OUR EXPERT TAKE: Not all home automation systems are the same. Before building your smart home, make sure the devices you’ll use offer all the features you want. Schedules and scenes may be common features, but geofencing and routines are less common than you might think.
The Disadvantages: Is Home Automation Safe?
On the flip side, home automation comes with disadvantages that you might not want to put up with. Consider these cons when deciding if home automation is for you.
- Cybersecurity: In 2018, iQor found that 70 percent of consumers fear the possibility of hacking through home automation devices.4 That well-founded fear stems from the fact that home automation devices connect to the internet, which means hacking is very much possible (even alarm systems can be hacked!). In fact, it has happened before, like when a Milwaukee couple discovered that a hacker spied on them through the very cameras and video doorbells they put in their home. However, you can take steps to protect your smart home and your phone from hackers. We’ll discuss those later on.
- New technology: New technology comes with bugs and glitches, and home automation devices are not exempt. You may experience difficulties every now and then. And believe us, it’s not fun when your smart lock won’t unlock automatically because of a glitch. Fortunately, most smart locks still come with physical keys, but it’s annoying, to say the least, when glitches happen.
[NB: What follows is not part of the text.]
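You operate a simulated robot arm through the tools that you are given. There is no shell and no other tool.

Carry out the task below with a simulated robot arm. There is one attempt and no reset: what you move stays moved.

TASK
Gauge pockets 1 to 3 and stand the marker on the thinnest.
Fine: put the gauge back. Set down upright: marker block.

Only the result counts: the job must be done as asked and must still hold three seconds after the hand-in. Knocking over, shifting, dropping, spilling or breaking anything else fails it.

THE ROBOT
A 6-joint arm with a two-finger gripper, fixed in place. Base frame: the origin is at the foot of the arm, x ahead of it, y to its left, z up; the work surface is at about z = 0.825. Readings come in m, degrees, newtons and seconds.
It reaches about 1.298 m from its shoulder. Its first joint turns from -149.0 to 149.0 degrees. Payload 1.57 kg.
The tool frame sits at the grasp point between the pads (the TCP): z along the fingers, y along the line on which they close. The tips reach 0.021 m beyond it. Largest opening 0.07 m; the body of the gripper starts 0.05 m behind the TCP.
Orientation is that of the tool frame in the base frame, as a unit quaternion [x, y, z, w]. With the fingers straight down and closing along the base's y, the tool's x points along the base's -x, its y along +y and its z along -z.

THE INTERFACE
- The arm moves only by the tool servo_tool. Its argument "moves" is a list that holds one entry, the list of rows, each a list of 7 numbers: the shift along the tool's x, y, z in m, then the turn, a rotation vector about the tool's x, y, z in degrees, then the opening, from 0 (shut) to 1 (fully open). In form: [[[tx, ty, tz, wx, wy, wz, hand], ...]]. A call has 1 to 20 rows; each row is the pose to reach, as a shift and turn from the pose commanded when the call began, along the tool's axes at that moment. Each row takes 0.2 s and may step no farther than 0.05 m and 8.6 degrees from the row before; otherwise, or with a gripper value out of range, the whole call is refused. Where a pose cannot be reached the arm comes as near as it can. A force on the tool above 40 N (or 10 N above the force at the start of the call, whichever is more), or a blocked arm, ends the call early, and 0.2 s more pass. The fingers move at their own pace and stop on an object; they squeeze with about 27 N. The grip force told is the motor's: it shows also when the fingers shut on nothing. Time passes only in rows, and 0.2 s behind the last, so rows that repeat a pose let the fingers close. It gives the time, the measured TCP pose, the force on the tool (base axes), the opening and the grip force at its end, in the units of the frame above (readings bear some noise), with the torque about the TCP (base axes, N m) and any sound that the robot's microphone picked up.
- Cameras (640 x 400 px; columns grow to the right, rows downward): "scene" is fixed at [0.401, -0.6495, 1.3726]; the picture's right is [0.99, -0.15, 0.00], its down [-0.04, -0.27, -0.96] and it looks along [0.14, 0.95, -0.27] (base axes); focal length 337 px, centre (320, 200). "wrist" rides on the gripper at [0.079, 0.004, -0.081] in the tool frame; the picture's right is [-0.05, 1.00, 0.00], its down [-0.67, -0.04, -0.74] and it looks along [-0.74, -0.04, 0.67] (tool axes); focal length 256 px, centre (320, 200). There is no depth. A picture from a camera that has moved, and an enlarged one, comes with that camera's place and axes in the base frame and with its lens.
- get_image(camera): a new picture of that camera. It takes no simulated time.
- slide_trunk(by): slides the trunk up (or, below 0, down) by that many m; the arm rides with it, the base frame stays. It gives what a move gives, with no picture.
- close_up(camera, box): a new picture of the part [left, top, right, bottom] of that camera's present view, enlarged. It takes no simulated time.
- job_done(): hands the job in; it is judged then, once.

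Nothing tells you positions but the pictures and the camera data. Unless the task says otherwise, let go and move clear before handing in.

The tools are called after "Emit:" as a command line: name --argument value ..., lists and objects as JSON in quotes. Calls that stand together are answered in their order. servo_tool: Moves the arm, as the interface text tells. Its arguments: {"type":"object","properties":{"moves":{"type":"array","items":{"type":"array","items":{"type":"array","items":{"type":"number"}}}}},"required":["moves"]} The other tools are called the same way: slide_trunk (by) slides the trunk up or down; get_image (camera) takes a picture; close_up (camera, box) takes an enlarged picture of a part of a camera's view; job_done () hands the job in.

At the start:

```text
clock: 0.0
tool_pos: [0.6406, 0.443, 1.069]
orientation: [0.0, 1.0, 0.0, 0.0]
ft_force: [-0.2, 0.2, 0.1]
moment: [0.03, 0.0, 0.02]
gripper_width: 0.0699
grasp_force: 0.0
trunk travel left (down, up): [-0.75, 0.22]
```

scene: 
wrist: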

- Costs: Most automated devices cost more than their non-smart counterparts. As an example, we’ve found that the average cost of smart bulbs is $36, whereas regular bulbs cost $5. Of course, there are reasons for this. For starters, smart bulbs use LED technology, which consumes less energy than fluorescent and incandescent bulbs. You also get tons of features with smart bulbs, like the ability to change their colors, control them from anywhere, and create schedules. By putting lights on schedules, you can save a significant amount on your electric bills. But the upfront costs, compared to those of regular bulbs, are undeniably high.
Home Automation Through the Years
Now, when we say that home automation is a new technology, we mean the type of devices we have today: smart locks, smart thermostats, smart bulbs, and so on. However, the idea of automated homes began roughly 50 years ago with the first IoT device.
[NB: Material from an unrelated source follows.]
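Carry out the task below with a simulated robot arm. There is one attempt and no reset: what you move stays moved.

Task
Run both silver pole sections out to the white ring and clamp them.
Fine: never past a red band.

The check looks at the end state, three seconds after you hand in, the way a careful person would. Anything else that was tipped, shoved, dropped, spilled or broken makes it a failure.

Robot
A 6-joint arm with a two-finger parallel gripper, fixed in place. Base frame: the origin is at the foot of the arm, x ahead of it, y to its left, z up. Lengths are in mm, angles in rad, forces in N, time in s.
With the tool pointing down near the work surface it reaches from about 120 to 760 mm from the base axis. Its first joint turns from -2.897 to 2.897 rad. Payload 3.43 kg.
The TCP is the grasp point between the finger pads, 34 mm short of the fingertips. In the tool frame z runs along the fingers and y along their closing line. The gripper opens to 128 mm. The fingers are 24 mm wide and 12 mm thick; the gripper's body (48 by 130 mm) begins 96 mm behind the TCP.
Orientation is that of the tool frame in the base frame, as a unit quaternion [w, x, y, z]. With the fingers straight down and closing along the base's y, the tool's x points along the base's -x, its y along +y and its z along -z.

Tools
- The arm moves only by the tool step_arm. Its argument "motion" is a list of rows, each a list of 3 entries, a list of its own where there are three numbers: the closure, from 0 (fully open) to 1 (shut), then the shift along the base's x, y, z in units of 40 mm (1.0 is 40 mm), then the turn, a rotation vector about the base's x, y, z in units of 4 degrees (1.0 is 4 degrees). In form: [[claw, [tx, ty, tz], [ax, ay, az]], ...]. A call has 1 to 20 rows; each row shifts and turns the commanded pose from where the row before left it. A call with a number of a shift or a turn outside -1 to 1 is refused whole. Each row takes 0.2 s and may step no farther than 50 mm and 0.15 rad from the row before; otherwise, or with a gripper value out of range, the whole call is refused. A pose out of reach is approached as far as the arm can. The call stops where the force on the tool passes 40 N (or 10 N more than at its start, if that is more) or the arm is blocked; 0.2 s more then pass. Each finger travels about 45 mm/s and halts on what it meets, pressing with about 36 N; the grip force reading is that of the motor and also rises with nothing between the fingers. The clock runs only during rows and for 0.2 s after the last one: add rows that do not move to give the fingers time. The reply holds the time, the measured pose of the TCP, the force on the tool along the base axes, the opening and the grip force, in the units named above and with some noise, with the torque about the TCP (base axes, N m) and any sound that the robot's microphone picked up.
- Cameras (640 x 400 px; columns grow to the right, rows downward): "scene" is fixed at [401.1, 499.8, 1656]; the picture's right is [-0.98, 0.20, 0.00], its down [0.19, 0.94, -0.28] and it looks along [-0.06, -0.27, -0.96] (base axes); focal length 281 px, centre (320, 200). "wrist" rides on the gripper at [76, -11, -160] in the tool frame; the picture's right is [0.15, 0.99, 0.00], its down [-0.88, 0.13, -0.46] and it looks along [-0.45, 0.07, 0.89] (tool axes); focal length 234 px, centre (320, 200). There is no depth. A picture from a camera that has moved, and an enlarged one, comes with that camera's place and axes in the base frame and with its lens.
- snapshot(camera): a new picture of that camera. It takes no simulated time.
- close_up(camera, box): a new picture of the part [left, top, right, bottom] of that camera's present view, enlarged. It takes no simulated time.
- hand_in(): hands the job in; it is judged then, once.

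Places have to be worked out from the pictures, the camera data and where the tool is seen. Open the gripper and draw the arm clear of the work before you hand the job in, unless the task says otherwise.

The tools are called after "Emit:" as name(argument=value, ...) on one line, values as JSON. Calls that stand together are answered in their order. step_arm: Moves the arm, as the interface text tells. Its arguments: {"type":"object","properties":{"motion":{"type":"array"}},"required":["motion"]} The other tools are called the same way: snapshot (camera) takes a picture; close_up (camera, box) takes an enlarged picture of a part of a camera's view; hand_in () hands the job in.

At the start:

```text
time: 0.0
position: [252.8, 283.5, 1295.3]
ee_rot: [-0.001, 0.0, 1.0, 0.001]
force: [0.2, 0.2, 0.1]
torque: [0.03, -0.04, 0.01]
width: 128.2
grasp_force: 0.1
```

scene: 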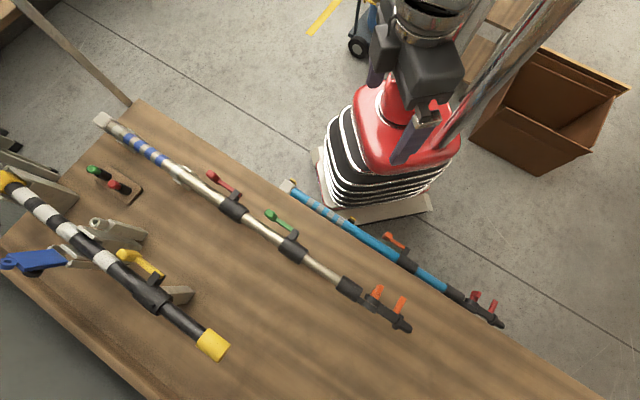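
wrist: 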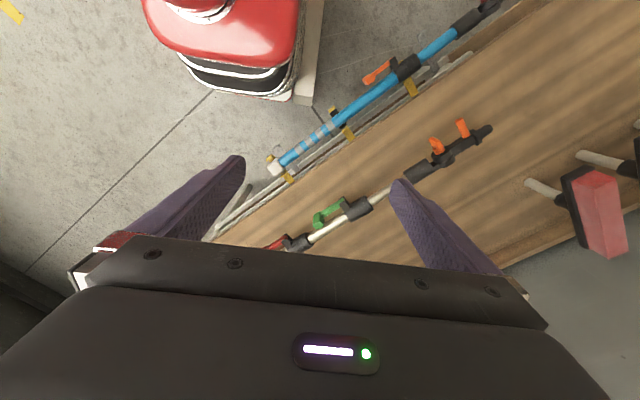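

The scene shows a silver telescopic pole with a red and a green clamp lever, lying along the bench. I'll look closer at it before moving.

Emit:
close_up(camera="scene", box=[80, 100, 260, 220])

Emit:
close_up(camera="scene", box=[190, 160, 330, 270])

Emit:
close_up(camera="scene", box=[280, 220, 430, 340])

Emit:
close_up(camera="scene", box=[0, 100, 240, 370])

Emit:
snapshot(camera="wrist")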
- 1982: Carnegie Mellon University students connected a Coca-Cola vending machine to the ARPANET, a precursor to the internet, creating the first IoT device.7 Its purpose was to monitor if the machine’s contents were cold or if it was empty.
- 1989-90: John Romkey connected a modified toaster to the internet, which allowed him to turn it on and off remotely. He displayed it at the October 1989 Interop conference.8
- 1999: Kevin Ashton coined the term “internet of things,” or “IoT.”9
- 2007: Ecobee invented the first Wi-Fi smart thermostat.10
- Late 2000s: The rise of smartphones gave way to the creation of home automation devices with remote app control.
How To Set Up a Home Automation System
OK, so how exactly do you set up a home automation system? Our smart home experts recommend a six-step process, and we’ll walk you through each step.
1. Select Your Ecosystem
Most likely, you’ll have to choose between Alexa and Google Assistant, the two most popular home automation ecosystems today. However, you can take a step back and choose ecosystems based on how they manage automation tasks and how you control them.
- Control: App-based control uses apps or software, such as smartphone apps, computer programs, web apps, and voice assistants. Central control, on the other hand, uses central units to control smart homes. Examples are hubs, control panels, and smart remotes.
- Processing: Cloud computing stores automation settings and preferences on a cloud, which means you need an internet connection to use most features. Local processing stores settings in a central unit like a hub. While it’s more reliable, local processing usually costs more because it requires more processing hardware.
THE MORE YOU KNOW: Although centrally controlled home automation systems use central units for local control, most also have companion apps for remote control. The hubs, base stations, or control panels connect to the internet to provide remote access to the users.
2. Choose a Control Protocol
Next, you’ll need to choose a control protocol, which we discussed above: Wi-Fi, Z-Wave, Zigbee, Bluetooth, or Thread. The most important thing here is to choose the control protocol that works best with your ecosystem. For instance, Alexa and Google Assistant work best with Wi-Fi home automation devices, while Zigbee and Z-Wave work best with hubs.
3. Choose Your Devices
The next step is choosing your home automation devices. But first, what can you automate? Well, what can’t you? From the more common smart lights and thermostats to the bizarre ones like smart toilets, here’s a list of things you can automate.
- Basics: Smart lights, switches, thermostats, plugs, speakers, displays, TVs, security systems, smoke and CO detectors, video doorbells, robotic vacuums, etc.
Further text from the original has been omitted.